Putting yourself in the position of the rioters, then, looking from the outside at a club you will never be asked to join and which will never pay any attention to your voice, the decision to rip up the social contract becomes more understandable. It also gets to the heart of the educational problem that, as was alluded to earlier, has been mooted as a key seedbed for the riots. Put simply, young people might well ask why they should bother with school if their future prospects will rely not on their educational achievements, but on who they know.

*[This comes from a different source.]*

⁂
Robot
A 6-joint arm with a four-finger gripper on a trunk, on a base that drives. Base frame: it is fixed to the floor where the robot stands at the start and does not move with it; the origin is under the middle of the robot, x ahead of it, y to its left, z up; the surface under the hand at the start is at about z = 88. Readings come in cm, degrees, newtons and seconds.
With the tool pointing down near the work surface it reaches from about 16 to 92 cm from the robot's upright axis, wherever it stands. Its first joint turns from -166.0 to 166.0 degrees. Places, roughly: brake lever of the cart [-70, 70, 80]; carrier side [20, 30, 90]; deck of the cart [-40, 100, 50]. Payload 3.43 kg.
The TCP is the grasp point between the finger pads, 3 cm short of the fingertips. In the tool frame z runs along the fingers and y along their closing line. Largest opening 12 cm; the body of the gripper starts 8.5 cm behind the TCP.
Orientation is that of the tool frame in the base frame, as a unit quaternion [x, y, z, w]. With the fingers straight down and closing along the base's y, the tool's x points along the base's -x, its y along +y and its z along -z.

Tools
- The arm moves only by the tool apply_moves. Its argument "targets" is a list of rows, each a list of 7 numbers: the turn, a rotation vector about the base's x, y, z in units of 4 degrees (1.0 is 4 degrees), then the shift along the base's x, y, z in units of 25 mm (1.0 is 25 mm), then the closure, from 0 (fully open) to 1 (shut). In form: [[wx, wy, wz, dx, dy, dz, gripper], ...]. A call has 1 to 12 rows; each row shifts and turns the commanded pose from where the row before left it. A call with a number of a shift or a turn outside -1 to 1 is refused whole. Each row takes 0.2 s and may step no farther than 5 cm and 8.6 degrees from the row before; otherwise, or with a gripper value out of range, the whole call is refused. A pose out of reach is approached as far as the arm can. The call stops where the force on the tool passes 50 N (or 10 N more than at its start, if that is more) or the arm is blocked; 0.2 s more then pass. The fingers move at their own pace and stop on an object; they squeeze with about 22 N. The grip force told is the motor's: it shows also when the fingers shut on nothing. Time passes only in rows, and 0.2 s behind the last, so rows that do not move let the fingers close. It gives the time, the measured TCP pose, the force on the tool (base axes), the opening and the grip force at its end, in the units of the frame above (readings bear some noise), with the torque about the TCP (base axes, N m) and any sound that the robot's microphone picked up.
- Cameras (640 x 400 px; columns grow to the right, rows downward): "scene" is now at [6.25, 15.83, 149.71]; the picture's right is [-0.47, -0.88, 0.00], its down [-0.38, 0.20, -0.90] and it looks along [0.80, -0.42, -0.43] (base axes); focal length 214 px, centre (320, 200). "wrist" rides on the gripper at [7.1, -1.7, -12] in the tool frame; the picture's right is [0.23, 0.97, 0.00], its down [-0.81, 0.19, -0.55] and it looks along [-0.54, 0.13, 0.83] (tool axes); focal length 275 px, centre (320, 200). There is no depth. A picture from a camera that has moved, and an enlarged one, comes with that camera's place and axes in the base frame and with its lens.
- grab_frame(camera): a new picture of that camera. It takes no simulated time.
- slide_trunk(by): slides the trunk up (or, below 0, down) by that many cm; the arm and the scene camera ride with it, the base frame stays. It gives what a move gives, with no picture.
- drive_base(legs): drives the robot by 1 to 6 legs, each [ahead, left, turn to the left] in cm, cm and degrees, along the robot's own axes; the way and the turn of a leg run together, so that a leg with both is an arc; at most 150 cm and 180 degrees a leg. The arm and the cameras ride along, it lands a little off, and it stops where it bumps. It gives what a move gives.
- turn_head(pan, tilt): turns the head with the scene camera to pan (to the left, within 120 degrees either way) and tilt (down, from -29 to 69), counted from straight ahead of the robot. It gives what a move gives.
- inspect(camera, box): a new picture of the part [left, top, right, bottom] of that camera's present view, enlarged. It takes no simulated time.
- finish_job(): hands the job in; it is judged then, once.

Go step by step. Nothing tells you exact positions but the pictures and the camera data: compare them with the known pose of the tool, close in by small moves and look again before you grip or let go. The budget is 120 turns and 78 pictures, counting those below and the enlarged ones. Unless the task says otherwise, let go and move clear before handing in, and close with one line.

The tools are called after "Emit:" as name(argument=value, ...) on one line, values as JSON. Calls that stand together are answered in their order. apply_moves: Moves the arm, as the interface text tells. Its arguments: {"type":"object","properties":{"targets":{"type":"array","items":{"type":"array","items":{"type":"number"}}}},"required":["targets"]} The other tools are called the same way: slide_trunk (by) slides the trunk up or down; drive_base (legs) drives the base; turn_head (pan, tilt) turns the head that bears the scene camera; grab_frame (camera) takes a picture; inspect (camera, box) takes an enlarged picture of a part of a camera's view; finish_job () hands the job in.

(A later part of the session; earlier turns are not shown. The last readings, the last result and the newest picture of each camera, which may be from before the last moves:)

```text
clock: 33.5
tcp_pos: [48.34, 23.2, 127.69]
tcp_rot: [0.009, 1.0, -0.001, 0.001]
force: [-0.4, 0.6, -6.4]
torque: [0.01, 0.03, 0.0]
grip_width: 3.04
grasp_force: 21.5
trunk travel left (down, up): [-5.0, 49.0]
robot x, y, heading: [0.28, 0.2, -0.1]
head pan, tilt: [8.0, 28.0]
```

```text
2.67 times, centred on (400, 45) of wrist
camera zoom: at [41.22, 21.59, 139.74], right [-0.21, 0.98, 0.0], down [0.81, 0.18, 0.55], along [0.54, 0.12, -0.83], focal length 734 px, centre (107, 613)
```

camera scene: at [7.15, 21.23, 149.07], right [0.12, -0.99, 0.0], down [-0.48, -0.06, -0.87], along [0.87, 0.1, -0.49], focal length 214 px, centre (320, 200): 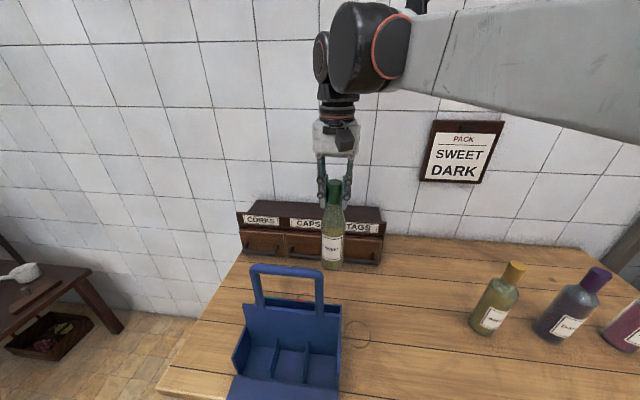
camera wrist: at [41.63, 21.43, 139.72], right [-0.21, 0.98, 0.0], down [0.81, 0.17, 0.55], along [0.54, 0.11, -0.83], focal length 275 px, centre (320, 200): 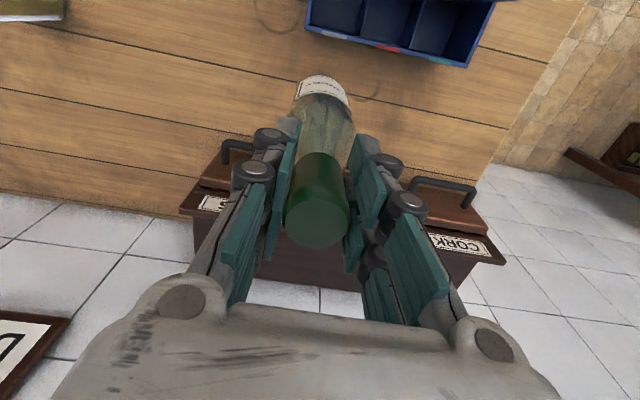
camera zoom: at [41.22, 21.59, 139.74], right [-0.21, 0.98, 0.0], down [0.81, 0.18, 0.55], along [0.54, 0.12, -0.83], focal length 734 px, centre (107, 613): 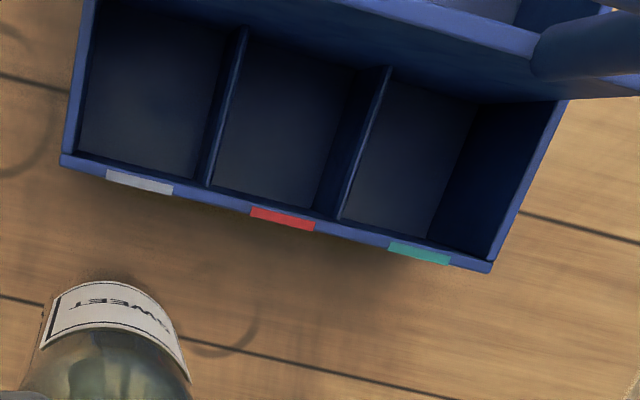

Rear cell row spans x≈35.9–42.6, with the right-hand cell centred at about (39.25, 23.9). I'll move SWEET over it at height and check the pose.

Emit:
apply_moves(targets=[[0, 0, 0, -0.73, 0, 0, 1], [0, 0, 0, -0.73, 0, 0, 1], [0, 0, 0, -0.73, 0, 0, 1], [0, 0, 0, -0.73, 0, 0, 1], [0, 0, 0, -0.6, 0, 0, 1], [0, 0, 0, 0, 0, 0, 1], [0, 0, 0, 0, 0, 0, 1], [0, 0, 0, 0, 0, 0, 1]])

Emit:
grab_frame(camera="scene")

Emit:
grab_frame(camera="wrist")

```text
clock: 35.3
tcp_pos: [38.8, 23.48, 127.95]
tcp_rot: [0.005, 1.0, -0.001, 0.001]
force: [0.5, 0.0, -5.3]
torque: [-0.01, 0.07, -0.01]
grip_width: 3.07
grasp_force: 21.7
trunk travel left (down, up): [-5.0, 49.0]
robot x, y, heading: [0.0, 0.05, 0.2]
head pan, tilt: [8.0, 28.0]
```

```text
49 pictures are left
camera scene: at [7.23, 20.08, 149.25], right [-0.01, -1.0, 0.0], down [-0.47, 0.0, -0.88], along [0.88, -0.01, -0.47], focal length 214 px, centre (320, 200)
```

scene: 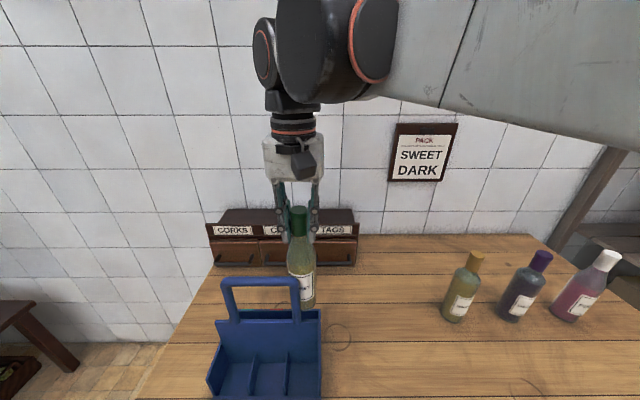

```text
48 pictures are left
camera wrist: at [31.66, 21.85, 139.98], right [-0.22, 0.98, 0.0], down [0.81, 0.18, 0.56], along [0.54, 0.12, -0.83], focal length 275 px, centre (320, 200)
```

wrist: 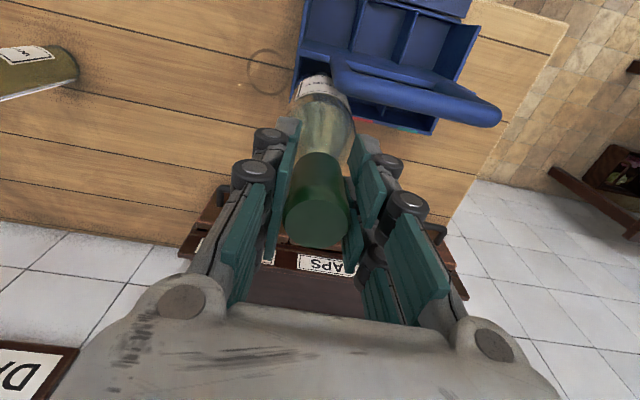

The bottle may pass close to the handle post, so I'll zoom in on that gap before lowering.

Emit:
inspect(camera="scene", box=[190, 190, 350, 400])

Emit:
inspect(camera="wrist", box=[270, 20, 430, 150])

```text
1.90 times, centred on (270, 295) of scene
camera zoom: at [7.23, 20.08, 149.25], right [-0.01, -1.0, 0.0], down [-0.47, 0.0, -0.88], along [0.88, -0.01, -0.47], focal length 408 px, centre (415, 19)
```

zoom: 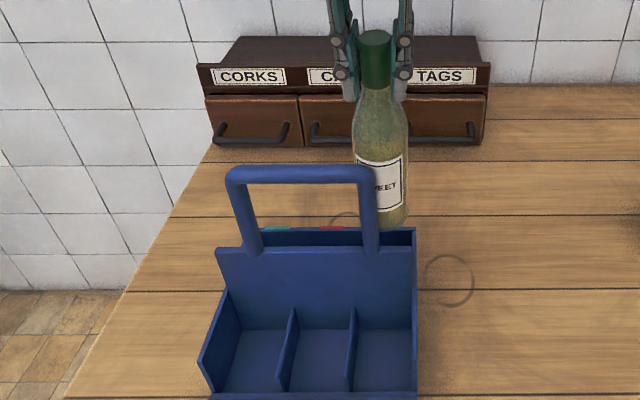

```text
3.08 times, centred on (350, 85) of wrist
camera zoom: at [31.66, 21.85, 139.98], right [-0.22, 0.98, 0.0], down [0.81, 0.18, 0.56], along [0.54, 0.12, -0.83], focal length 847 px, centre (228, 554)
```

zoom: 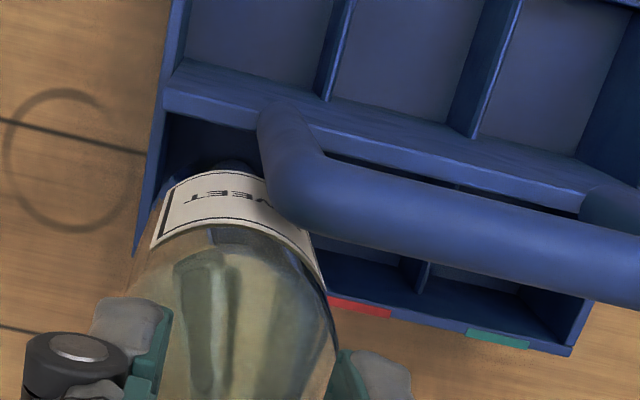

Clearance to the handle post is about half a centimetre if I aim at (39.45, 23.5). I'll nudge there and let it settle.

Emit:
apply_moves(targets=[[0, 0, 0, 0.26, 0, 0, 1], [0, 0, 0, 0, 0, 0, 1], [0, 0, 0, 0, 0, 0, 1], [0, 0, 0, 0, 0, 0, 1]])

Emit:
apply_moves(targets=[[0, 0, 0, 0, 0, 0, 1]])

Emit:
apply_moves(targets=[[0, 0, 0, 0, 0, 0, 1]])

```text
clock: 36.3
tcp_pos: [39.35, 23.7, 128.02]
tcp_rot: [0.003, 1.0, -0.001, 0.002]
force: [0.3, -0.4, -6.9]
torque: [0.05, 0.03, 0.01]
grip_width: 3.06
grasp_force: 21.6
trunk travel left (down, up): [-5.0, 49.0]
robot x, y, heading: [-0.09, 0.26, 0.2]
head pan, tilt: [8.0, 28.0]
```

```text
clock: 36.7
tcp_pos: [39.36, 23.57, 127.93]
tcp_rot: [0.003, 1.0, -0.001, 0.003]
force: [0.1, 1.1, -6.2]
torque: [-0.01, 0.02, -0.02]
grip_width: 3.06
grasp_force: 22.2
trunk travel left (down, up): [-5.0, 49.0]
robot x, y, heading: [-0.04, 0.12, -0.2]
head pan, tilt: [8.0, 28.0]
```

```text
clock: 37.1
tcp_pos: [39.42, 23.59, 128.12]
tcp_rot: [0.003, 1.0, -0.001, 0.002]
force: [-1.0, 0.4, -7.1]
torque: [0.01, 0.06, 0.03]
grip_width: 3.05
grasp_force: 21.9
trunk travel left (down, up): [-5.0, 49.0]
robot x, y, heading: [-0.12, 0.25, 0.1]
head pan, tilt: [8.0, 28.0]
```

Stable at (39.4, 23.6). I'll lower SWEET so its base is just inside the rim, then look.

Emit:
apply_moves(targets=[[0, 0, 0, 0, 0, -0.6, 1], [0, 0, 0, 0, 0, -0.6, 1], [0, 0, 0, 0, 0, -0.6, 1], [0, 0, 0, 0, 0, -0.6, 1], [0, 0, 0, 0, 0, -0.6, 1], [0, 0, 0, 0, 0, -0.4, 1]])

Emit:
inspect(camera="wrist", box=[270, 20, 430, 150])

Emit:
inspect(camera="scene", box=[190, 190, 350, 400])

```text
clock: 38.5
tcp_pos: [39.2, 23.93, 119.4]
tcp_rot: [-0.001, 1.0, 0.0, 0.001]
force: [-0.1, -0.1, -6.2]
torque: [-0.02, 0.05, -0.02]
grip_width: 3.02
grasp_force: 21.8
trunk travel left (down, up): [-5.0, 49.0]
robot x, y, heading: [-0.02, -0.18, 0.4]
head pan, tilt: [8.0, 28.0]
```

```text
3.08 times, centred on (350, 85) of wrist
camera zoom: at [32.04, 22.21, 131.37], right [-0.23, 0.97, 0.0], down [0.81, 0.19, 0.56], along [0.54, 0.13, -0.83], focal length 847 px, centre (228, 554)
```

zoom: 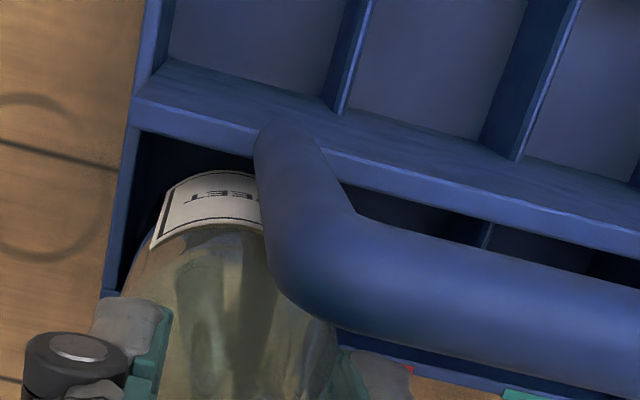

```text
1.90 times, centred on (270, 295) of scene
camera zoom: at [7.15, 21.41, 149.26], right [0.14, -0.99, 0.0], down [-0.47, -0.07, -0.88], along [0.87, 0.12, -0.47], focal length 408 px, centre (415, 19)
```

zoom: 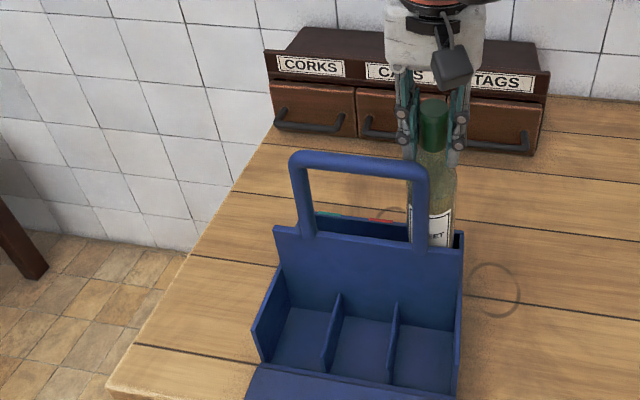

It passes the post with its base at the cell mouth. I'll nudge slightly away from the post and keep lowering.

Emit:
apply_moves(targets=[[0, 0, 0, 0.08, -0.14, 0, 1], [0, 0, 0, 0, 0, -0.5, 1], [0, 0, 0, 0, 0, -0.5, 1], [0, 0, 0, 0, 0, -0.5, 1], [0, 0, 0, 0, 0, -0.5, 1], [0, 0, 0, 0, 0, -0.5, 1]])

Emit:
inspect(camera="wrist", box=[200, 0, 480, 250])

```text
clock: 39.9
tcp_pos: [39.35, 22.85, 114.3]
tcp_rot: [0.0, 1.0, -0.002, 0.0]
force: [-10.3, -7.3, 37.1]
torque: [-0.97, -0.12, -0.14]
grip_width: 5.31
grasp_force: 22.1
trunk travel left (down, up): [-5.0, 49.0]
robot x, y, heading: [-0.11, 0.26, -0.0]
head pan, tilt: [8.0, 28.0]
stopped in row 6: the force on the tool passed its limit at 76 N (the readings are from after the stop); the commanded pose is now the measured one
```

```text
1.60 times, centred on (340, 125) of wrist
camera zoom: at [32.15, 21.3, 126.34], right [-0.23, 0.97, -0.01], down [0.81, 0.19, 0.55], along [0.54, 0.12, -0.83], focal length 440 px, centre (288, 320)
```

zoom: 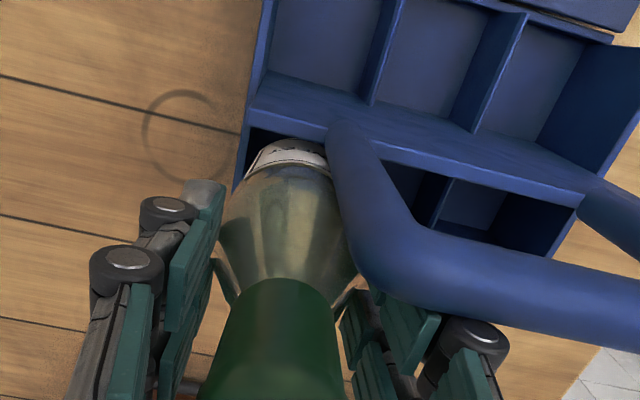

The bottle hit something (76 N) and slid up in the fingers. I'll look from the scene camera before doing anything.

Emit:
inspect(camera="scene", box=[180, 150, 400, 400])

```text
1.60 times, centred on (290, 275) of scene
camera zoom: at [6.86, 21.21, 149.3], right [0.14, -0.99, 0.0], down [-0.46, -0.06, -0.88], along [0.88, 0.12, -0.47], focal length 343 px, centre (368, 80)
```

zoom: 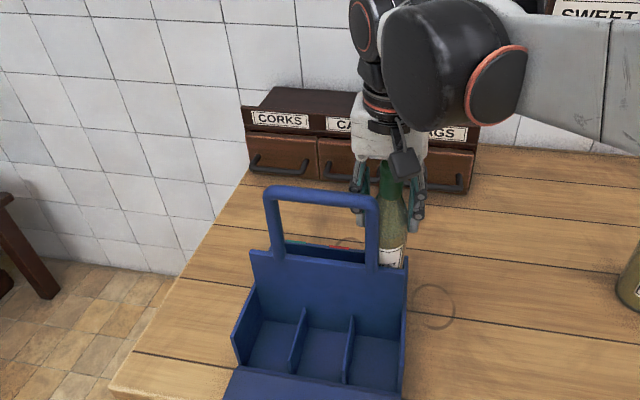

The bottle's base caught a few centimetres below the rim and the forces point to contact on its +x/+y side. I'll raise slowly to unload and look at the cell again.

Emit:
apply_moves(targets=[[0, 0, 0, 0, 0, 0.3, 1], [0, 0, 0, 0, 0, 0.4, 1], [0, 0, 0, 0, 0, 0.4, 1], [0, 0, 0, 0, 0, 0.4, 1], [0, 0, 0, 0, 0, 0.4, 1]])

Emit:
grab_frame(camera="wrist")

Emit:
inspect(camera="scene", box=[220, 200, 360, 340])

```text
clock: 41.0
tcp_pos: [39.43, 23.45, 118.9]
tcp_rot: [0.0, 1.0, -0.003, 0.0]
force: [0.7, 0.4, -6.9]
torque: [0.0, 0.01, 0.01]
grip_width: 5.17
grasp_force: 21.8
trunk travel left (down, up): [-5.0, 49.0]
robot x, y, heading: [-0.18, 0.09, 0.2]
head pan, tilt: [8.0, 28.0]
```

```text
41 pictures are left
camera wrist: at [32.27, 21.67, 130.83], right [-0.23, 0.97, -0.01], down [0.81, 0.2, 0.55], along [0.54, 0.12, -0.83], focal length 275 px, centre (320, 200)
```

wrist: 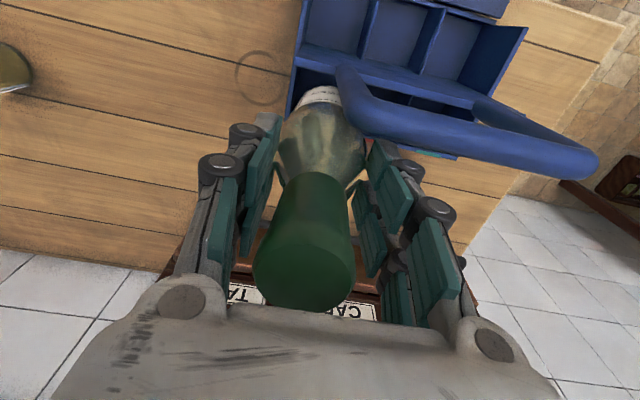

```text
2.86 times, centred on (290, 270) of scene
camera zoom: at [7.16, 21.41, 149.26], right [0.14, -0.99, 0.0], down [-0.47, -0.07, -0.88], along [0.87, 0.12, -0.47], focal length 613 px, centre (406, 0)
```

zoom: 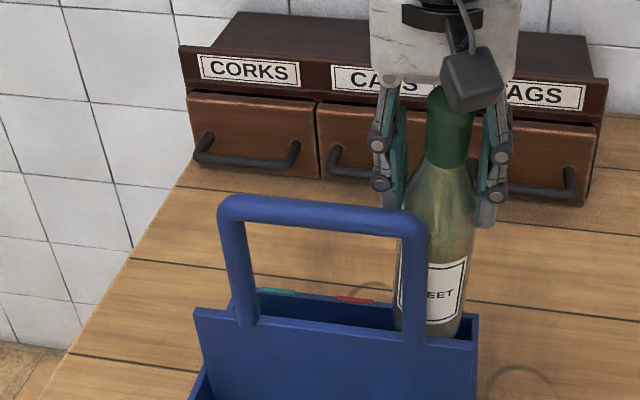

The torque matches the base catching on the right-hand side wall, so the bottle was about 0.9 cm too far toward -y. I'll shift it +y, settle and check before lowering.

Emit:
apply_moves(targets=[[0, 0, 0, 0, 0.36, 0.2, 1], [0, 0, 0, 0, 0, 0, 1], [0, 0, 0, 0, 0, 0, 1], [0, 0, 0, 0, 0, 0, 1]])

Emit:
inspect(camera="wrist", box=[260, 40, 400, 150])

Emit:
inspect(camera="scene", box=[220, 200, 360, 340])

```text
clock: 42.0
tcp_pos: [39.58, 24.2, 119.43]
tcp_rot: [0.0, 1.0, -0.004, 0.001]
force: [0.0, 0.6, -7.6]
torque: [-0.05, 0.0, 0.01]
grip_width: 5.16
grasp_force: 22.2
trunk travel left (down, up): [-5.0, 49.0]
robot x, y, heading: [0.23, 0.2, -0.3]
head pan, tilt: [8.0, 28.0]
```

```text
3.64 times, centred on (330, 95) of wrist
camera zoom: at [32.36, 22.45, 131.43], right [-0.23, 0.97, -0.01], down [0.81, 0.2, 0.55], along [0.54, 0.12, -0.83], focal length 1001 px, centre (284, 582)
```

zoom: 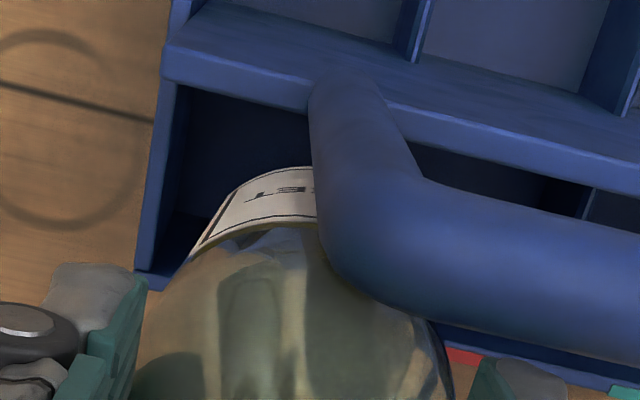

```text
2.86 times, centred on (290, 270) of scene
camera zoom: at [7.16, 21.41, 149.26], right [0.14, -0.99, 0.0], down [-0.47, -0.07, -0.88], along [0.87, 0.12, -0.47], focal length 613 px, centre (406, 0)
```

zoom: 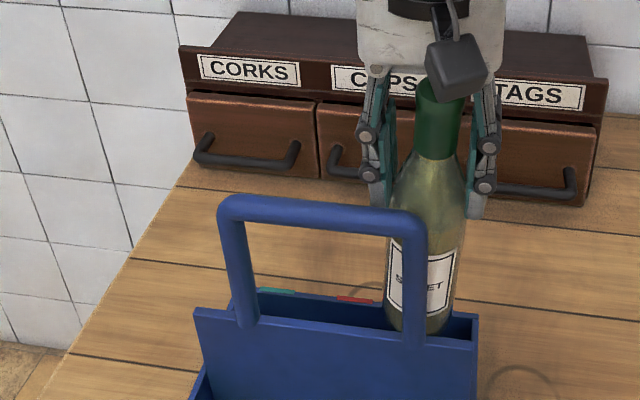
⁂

So what’s to be done? The first task should be to ensure that the frankly iniquitous system of unpaid internships be done away with; nothing restricts access to politics and the media quite so effectively as that particular closed shop. Next, choice of Parliamentary candidates should be truly local, central offices losing all power to influence such decisions; the Conservative “A List” at the last election was, in practice, just another mechanism by which the nepotocracy extended its range. Finally, there is a strong case for making all job applications anonymous prior to interview stage; this would allow applicants to be judged purely on their merits and achievements and not on their surname (or, in a happy side-effect, their probable ethnic origin).

Those who talk of “broken Britain” are usually referring to the lower end of the social spectrum. But, Britain is broken at every level, going right to the very top. If the social contract is to be renewed, it needs to be built around genuine opportunity for all. Education can play its part, but pupils have to see some purpose to it; if they perceive it as a cynical game that gives an illusion of opportunity while the nepotocracy goes about its business untouched, then we can look forward to chaos on the streets becoming a regular occurrence.